船の墓場:旧江戸川左岸の河原水門の船溜まり

・行徳街道から旧江戸川沿いの緑道を歩くとみられる

 

下新宿の廃団地 不思議ときれいに廃墟化している

 

行徳神明(豊受)神社(市川市本行徳1-10)

(主祭神)豊受大神

(社格等)村社(江戸時代は総鎮守)

(沿革等)16世紀初頭、山伏の金海法印が伊勢神宮外宮を勧請して江戸川対岸(中州・現在の篠崎あたり)に小祠を造立。1635年に当地に遷座にあたり大社に。欠真間より高谷に至る14または15ヶ村の総鎮守。現在は5地区の鎮守。

(立地等)行徳街道沿い。この近くの交差点(寺町通り)を進むと成田街道に至る。

 

境内入口

・行徳街道沿い。行徳街道は交通量が多いが狭い。

 

神明鳥居

 

扁額

 

狛犬

・古そうだが奉納年月などは読めず

 

 

石灯篭

・文政二年の文字あり。1819年。町人文化が発展した年代。

 

 

拝殿

 

本殿

 

江戸名所図会より抜粋

・意外と現在の配置と同じである。

 

旧江戸川に、数か所の小型船の造船所がある

 

王子マテリアル江戸川工場

・現在は古紙再生による白板紙を生産。

・元は本州製紙の江戸川工場(1922年創業開始)。1996年新王子製紙と合併。
・1958年、本州製紙江戸川工場から放流された黒い排水により漁業被害を発生させた(「江戸川漁業被害」)。製造過程で生じた水質汚濁がかねてより問題となっていたが、1958年に導入したケミカルパルプ製造装置から大量の黒褐色の排水が発生。漁民は漁業被害を訴え排水停止を要求。
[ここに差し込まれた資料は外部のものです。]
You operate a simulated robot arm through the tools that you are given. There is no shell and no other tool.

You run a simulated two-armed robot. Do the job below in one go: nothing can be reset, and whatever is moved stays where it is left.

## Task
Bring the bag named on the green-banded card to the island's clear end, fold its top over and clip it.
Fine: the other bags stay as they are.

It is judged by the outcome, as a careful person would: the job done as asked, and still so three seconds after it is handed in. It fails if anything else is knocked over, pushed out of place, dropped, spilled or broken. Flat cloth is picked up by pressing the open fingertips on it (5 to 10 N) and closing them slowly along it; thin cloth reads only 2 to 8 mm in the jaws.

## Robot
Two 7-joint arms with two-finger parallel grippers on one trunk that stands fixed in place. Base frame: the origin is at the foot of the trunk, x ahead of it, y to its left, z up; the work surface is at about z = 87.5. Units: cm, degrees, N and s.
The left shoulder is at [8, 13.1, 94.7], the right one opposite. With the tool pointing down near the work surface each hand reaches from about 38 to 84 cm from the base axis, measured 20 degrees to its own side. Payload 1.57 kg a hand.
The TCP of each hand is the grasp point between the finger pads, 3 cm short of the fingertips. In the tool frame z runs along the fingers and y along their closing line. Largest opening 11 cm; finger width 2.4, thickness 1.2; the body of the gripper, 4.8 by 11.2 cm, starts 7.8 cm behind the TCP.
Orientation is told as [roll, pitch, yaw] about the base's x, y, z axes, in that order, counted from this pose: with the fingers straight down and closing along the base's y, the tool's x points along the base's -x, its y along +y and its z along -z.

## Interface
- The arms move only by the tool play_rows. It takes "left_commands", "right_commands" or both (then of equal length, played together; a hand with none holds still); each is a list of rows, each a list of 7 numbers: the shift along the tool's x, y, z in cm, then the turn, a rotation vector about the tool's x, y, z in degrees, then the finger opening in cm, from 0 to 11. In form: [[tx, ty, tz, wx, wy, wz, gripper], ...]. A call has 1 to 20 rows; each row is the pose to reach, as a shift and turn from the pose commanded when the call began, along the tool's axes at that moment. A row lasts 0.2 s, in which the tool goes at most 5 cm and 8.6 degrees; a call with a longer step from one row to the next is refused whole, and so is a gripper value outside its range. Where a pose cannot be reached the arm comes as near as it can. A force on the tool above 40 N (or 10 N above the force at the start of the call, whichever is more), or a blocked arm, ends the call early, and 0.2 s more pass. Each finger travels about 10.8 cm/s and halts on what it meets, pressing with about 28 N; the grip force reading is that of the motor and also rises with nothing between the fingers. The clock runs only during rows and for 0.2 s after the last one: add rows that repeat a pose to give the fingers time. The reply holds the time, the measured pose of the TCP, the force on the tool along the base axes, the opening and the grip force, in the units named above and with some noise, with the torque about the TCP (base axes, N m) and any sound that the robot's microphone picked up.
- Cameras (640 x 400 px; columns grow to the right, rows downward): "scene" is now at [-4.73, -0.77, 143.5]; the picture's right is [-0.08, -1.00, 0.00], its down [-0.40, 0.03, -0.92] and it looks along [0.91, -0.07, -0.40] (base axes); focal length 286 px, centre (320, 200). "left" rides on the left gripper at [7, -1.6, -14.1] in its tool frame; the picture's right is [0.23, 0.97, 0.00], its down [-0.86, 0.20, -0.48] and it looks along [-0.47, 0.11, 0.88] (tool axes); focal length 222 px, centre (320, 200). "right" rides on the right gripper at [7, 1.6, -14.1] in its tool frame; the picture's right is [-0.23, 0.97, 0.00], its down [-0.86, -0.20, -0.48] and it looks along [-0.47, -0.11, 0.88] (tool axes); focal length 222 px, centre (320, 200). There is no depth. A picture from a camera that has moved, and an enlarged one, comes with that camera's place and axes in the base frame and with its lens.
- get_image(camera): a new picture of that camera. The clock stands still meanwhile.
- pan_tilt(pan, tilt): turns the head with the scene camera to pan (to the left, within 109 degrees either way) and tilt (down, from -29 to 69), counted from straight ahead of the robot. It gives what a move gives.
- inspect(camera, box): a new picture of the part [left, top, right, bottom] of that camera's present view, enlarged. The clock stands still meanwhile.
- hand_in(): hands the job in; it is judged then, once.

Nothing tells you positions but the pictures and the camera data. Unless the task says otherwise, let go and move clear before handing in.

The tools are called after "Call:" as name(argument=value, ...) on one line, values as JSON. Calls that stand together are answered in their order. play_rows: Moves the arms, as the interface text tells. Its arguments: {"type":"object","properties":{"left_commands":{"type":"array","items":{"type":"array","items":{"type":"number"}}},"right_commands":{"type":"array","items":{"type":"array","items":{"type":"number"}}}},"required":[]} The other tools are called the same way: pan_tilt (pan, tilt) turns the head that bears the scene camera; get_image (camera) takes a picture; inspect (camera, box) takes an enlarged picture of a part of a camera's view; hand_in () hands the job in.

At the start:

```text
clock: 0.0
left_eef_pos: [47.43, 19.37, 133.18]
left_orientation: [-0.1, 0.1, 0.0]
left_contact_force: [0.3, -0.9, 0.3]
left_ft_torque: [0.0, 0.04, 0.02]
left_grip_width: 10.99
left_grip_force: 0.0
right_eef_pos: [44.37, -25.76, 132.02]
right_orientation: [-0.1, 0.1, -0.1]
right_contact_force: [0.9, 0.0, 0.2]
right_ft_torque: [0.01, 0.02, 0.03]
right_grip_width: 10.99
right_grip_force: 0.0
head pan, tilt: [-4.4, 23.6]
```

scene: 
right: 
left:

一方で、工場長は中性。無害として放流継続。
・漁民は抗議行動を行い工場に押し掛けたが警察と衝突。漁民側には重傷者が出るなど事態は激化。抗議行動が大規模化し社会も注目するに至る。

・千葉県及び東京都が試験をしたところ、酸性度が高く使用した魚が全滅した。

・国会で問題となり、旧水質二法が改正された。江戸川下流の再生事業も開始。

 

旧江戸川の下流方面

 

常夜灯(市川市指定有形文化財第1号)

・1812年に江戸日本橋西河岸と成田山参拝講中の人々の航路安全を祈願して建立。
・行徳船(航路)は1632年に16隻で運航開始、1848年時点で62隻あった。

・高さ4.31mの石造り

 

 

江戸名所図会「行徳船場」

(左下)常夜灯(→次の画像で拡大) (右上)名物ささやうどん

 

拡大

 

笹屋うどん跡(建物)

・1854年建築。行徳街道の通行人や行徳船場の乗降客が立ち寄る繁盛したうどん店。干しうどんを土産にする人も多かった。明治時代には廃業。

・十返舎一九も立ち寄ったとか。源頼朝との深い関わりが伝わる(?)。

 

市川市行徳ふれあい伝承館(国重要文化財の建物)

・1929年完成。室町時代末期に浅子周慶が創業した浅子神輿店の建物であった。
・浅子神輿店は、元は仏師。神仏分離後は、神輿製造に軸を移した。1877年の南千住の素盞嗚神社、富岡八幡宮の大神輿が有名。明治大正期の東日本の江戸神輿の半数は当店が制作。近隣の後藤神輿店とともに行徳は神輿の一大産地となった。しかし、
両神輿店とも平成になり廃業に至った。現在は建物保存と博物館として利用。